Shame is defined by the free dictionary as” A painful emotion caused by a strong sense of guilt, embarrassment, unworthiness, or disgrace” and according to cultural anthropologist Ruth Benedict, “shame is a violation of cultural or social values”. This is for me the sticking point and the place where we need to start in our value of anyone that by their own admission is suffering. That part by the way, by their own admission, is the fundamental step for me in offering my resources to anyone who asks me and is also the place where shame inserts itself in to the communities collective will to help and that individuals sense of self.
The formula for me goes something like this. I need help with X, where X is the issue I’m facing. If I need help with X then I must be less than or less capable than those people who do not have this issue. I feel this way because my society says that if I need help with X then I am unworthy or pitied in society. Because I have issue X and cannot deal with it myself independently then I feel shame. I feel shame because I have violated a cultural or social value of self reliance and the ability to take care of myself and my issue. If I feel shame then my status in my own eyes and societies is lower than those who do not need it and I swing easily into victimhood. If I am a victim and my status is lower then the helper or the hero, then the helper or hero has a higher status. Then we end up exactly in that unequal power dynamic James was talking about: victimhood and heroism.

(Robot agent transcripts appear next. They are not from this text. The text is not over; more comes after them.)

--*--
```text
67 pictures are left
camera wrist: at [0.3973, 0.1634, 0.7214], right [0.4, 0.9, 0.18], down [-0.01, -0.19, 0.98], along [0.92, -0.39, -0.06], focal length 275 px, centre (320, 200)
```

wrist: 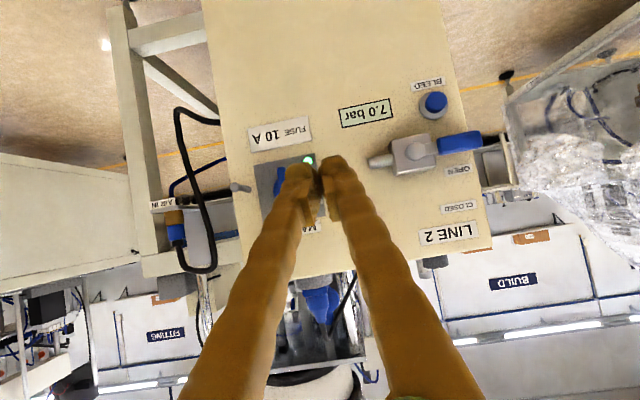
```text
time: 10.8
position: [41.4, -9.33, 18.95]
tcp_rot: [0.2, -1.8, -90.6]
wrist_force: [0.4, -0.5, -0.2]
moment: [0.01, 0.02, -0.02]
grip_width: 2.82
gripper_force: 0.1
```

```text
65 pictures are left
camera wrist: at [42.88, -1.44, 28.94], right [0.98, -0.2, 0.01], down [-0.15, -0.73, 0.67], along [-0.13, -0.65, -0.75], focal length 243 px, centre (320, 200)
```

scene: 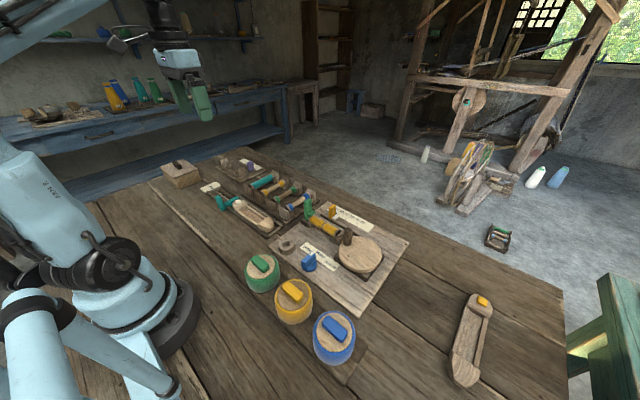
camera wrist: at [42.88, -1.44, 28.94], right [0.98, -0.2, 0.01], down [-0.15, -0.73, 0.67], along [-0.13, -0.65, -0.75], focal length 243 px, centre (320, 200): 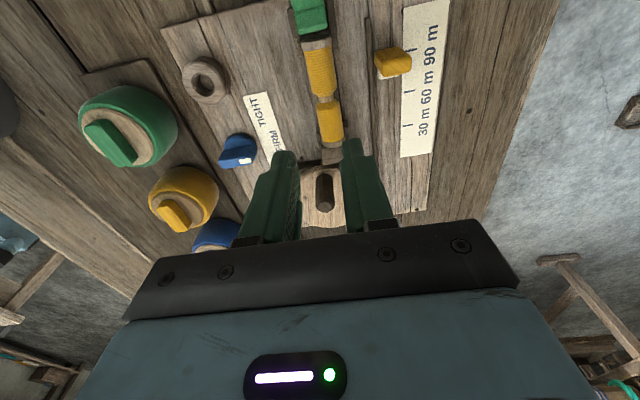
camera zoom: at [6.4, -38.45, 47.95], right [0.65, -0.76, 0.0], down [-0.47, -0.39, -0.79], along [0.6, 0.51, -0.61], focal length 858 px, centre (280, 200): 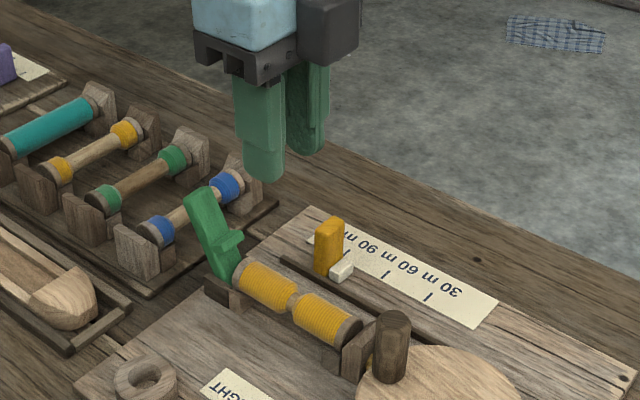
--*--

I think the place we must begin to work on as individuals is that sense of shame when we need help. This is true for mental health, violent crime, rape, poverty, homelessness or any other destructive social/medical force at work in our communities. We must work on removing the shame of needing help. That for me is an individual struggle and something once achieved can be passed on to our children, family, and friends.
Now you might say, and quite rightly, what about those people who are already feeling that shame and helplessness/victimhood? What can we do to help them? That is a loaded and dangerous question for me because personally I need to examine why I want to help. Do I want to be the hero? Do I want to feel superior or tick that “do something good” box on my list of things to do? These all raise my status and raising my status for me leads to my being the hero.
What I have begun consciously thinking, and not always successfully, is that my first responsibility is to offer my status as equal to anyone that may need my assistance. My second responsibility is to find out if my assistance is needed or asked for? My third responsibly is if it is asked for then to offer that assistance without raising my status and lowering someone else’s. My greatest responsibility though is to not treat any of these issues like they are an obstacle in my day or an inconvenience when my assistance is sought. I cannot ignore pain and I can only assist if I see the person I am assisting within the same status as I see myself. Also as importantly I can only offer that assistance if i am capable of sharing it.
If we can begin to think consciously when we see someone who is homeless/in poverty/in crisis/in need of comfort in this way then maybe we equal what is often an unequal relationship with our fellow community members. While this is not a clean, works in every situation , good for everyone , answer to our collective welfare it is something for me that can work and if we work on it we may be able to eliminate the creep of shame.
Thanks for reading and sharing the victim/hero post… most of all, thank you for adding such a thoughtful continuation of the ideas. Contemplating this through this cultural rubric of “shame” is something that I will continue to mull over. Really got me thinking. Thanks!
Thanks James, your the one that got me thinking and for that I am grateful. Hope we can continue the discussion in person sometime.
Thanks for this. And thanks for the thoughts you both provoked.